PROVIDED DATA:
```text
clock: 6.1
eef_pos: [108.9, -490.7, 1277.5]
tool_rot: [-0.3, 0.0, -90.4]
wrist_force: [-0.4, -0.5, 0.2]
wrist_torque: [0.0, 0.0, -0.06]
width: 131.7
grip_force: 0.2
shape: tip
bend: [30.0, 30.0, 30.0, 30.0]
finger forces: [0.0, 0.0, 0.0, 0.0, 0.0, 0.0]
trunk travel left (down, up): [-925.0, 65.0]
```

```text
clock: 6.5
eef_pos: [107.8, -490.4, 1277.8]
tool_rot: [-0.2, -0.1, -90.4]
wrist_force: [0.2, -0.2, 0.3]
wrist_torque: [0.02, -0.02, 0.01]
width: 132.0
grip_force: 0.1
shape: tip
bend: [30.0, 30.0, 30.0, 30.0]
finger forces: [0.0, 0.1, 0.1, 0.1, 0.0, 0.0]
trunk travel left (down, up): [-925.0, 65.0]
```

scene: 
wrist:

EXERCISE DETAILS:
Go through the listing and copy all of it exactly.

RESULT:
```text
clock: 6.1
eef_pos: [108.9, -490.7, 1277.5]
tool_rot: [-0.3, 0.0, -90.4]
wrist_force: [-0.4, -0.5, 0.2]
wrist_torque: [0.0, 0.0, -0.06]
width: 131.7
grip_force: 0.2
shape: tip
bend: [30.0, 30.0, 30.0, 30.0]
finger forces: [0.0, 0.0, 0.0, 0.0, 0.0, 0.0]
trunk travel left (down, up): [-925.0, 65.0]
```

```text
clock: 6.5
eef_pos: [107.8, -490.4, 1277.8]
tool_rot: [-0.2, -0.1, -90.4]
wrist_force: [0.2, -0.2, 0.3]
wrist_torque: [0.02, -0.02, 0.01]
width: 132.0
grip_force: 0.1
shape: tip
bend: [30.0, 30.0, 30.0, 30.0]
finger forces: [0.0, 0.1, 0.1, 0.1, 0.0, 0.0]
trunk travel left (down, up): [-925.0, 65.0]
```

scene: 
wrist:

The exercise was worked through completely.